Aim of the task - Each line of the material must be returned exactly. Write them as strings in a JSON array, leaving out blank lines.

Collected data -
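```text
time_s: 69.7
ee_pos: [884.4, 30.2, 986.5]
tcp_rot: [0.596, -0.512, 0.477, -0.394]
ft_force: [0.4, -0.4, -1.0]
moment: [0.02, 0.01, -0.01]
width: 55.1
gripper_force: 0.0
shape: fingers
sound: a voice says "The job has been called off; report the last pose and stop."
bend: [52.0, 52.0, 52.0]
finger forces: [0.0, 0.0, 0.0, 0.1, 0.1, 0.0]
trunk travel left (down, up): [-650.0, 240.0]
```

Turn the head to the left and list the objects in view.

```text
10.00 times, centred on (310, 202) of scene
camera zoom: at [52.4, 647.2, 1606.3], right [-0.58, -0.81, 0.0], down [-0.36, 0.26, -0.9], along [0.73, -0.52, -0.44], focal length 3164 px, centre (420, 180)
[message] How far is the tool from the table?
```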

Answer -
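[
  "```text",
  "time_s: 69.7",
  "ee_pos: [884.4, 30.2, 986.5]",
  "tcp_rot: [0.596, -0.512, 0.477, -0.394]",
  "ft_force: [0.4, -0.4, -1.0]",
  "moment: [0.02, 0.01, -0.01]",
  "width: 55.1",
  "gripper_force: 0.0",
  "shape: fingers",
  "sound: a voice says \"The job has been called off; report the last pose and stop.\"",
  "bend: [52.0, 52.0, 52.0]",
  "finger forces: [0.0, 0.0, 0.0, 0.1, 0.1, 0.0]",
  "trunk travel left (down, up): [-650.0, 240.0]",
  "```",
  "Turn the head to the left and list the objects in view.",
  "```text",
  "10.00 times, centred on (310, 202) of scene",
  "camera zoom: at [52.4, 647.2, 1606.3], right [-0.58, -0.81, 0.0], down [-0.36, 0.26, -0.9], along [0.73, -0.52, -0.44], focal length 3164 px, centre (420, 180)",
  "[message] How far is the tool from the table?",
  "```"
]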